# TASK:
Read through the data and report every line in which the word "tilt" occurs.
>> Begin
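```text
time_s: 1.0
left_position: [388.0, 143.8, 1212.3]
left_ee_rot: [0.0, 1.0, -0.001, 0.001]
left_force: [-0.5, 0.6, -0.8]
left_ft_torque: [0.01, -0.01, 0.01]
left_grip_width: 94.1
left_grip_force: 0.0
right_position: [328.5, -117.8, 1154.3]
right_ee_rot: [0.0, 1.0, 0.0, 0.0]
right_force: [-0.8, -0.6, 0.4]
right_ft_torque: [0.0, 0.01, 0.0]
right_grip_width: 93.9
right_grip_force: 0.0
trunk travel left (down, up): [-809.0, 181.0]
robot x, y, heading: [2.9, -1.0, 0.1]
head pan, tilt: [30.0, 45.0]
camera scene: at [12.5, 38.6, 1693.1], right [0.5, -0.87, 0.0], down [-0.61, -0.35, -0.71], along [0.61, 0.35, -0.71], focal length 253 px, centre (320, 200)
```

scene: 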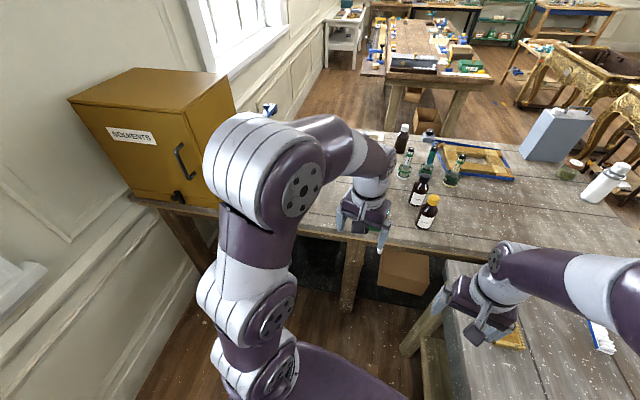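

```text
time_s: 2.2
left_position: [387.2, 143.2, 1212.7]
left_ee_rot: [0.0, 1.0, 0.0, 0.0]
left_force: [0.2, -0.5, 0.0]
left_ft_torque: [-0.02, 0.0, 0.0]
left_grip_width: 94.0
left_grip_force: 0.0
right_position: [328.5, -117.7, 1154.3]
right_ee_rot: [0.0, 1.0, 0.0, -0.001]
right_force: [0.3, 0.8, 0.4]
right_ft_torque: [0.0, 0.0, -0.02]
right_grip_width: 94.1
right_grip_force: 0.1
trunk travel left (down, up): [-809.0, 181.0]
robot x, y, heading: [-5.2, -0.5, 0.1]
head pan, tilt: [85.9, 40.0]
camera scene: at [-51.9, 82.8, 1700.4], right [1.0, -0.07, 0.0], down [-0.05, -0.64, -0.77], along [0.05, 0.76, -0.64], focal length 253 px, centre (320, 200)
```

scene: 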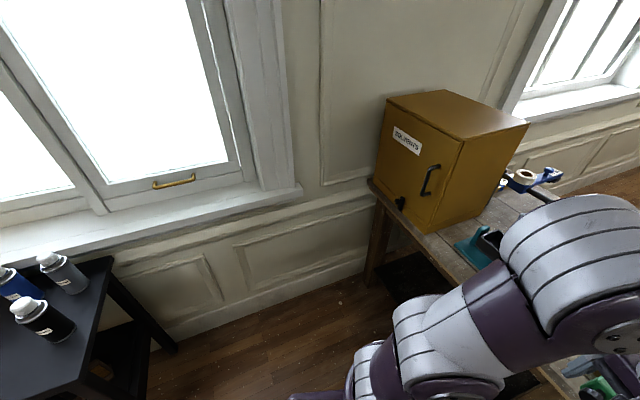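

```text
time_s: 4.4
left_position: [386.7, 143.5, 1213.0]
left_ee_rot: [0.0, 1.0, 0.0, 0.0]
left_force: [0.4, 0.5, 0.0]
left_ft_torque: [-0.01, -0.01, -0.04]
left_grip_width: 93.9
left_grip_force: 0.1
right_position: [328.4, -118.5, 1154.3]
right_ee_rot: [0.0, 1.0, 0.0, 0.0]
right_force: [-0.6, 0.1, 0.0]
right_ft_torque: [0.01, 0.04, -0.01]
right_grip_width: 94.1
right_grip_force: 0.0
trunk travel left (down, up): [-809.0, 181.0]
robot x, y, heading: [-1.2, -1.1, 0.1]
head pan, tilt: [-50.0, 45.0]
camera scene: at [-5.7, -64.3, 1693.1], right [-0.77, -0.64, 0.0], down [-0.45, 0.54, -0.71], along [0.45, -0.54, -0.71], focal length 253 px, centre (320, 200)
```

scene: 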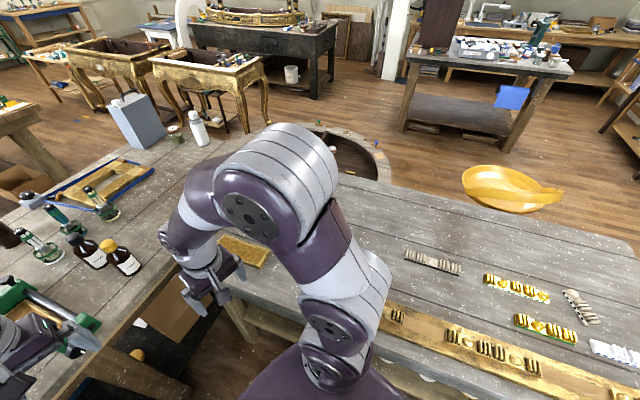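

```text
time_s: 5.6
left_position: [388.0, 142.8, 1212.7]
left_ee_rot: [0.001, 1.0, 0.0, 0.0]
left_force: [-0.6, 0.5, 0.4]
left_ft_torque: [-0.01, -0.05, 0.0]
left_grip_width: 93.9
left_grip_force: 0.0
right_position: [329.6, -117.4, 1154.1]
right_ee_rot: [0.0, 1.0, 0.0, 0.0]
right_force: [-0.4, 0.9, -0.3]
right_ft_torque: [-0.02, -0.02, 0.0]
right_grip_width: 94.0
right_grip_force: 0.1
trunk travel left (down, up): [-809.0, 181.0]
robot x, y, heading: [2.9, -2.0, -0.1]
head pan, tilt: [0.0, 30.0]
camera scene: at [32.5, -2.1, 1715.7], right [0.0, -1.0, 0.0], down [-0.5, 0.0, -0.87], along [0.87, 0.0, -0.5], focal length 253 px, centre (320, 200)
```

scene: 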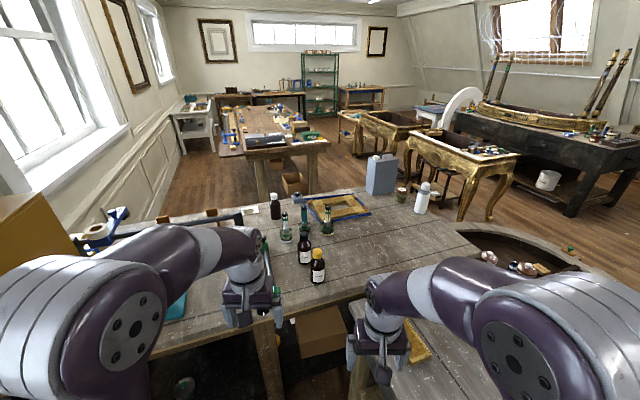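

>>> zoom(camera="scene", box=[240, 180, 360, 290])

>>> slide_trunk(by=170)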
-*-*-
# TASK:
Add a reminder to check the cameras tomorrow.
>> End
# RIGHT ANSWER:
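head pan, tilt: [30.0, 45.0]
head pan, tilt: [85.9, 40.0]
head pan, tilt: [-50.0, 45.0]
head pan, tilt: [0.0, 30.0]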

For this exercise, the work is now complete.